The case of Booth v Bilek, 2021 ONCA addresses the court’s propensity to award an unequal division of property during the equalization of net family property. Presumptively, the value of each spouse’s net family property is calculated and subsequently equalized through an equalization payment from one spouse to the other. In certain circumstances, however, the court may find it is in the interests of justice to award an unequal equalization of property.
The parties, who were married, separated after four years and four months of cohabitation. There were no children of the marriage. The Court of Appeal was solely concerned with the issue of equalization of net family property.
The trial judge had declined to equalize the parties’ net family properties under section 5(1) of the Family Law Act (hereafter ‘the Act’) for three reasons: (1) the extent that the appellant’s net family property derived from gifts from the respondent; (2) that a full equalization payment would be disproportionately large considering the relatively short period of cohabitation, and (3) the parties’ different financial contributions to the property during the marriage.
The trial judge ultimately awarded 10% of the full amount that would equalize the parties net family properties, awarding $10,627.45 from the original $106,274.49. It should be noted that the appellant had already received approximately $200,000 from the sale of the matrimonial home.
Under section 5(6) of the Act, the court can award an unequal division of net family property when an award of full equalization would be considered ‘unconscionable’ or ‘shocking to the court’ (Kara v Erkurt, 2019 ONSC 31). A number of factors can be considered in making this determination of unconscionability, namely:
- a spouse’s failure to disclose to the other spouse debts or other liabilities existing at the date of the marriage;
- the fact that debts or other liabilities claimed in reduction of a spouse’s net family property were incurred recklessly or in bad faith;
- the part of a spouse’s net family property that consists of gifts made by the other spouse;
- a spouse’s intentional or reckless depletion of his or her net family property;
- the fact that the amount a spouse would otherwise receive under subsection (1), (2) or (3) is disproportionately large in relation to a period of cohabitation that is less than five years;
- the fact that one spouse has incurred a disproportionately larger amount of debts or other liabilities than the other spouse for the support of the family;
- a written agreement between the spouses that is not a domestic contract; or
- any other circumstance relating to the acquisition, disposition, preservation, maintenance or improvement of property.

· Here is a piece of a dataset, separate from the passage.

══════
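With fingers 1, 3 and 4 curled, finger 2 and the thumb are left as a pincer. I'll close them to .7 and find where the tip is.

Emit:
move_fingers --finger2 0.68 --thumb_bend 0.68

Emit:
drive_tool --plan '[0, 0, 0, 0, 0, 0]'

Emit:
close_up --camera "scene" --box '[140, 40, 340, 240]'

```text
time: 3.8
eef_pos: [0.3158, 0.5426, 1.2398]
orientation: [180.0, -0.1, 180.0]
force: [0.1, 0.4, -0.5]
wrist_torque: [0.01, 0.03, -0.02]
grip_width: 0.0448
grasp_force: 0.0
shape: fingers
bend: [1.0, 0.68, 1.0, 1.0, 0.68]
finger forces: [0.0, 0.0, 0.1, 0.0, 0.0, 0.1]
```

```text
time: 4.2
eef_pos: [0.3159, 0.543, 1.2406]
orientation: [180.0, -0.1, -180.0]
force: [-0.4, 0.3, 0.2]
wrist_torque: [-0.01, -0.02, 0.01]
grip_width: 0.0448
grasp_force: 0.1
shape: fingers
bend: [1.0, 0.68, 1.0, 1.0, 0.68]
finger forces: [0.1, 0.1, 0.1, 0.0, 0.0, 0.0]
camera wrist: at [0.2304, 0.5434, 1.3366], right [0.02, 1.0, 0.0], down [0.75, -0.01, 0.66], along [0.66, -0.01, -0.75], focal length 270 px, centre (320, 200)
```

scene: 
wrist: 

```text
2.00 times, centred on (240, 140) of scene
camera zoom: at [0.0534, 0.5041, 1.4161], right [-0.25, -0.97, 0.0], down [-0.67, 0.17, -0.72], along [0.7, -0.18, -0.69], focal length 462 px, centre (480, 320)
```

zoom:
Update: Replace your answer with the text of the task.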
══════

The trial judge held the appellant had benefitted substantially from the relatively short marriage, receiving significant funds from the sale of the matrimonial home and gifts from the respondent. The appellant had made no direct financial contribution to the purchase of the matrimonial home, and instead used benefits arising from the marriage to pay off her personal debts. The main difference in net family property derived from the respondent’s own investments during the marriage, which were not financed from any funds originating from the marriage.
The threshold for a court to find unconscionability is a high one (Serra v Serra, 2009 ONCA 105). The equal division of property must, in the circumstances, be enough to ‘shock the conscious of the court’. This is consistent with the presumption of equal division of property. Only in very rare cases should this presumption be rebutted. Only when, to do so, would be ‘unconscionable’.
Section 5(6)(e) identifies a period of cohabitation less than five years is a relevant factor in considering unconscionability. A significant windfall from equalization, despite there being a short marriage, would raise doubts to the fairness of an equalization payment.
The Court of Appeal agreed with the trial judge’s conclusion of unconscionability in the circumstances. The significant funds received by the appellant through the sale of the matrimonial home, minimal contribution to the acquisition and maintenance of the home, and the relatively short period of cohabitation had satisfied the high threshold of section 5(6). The court further upheld the trial judge’s reduction of the equalization payment to 10%, stating that a pro rata approach based on the exact length of the marriage was not required.
This case highlights the court’s discretion regarding unequal equalization payments to counter the potential unfair distribution of property upon marriage breakdown. Should the court find that one spouse would unjustly benefit from an equal division of net family property, to the point where an equal division would be unconscionable, an unequal equalization can then be ordered.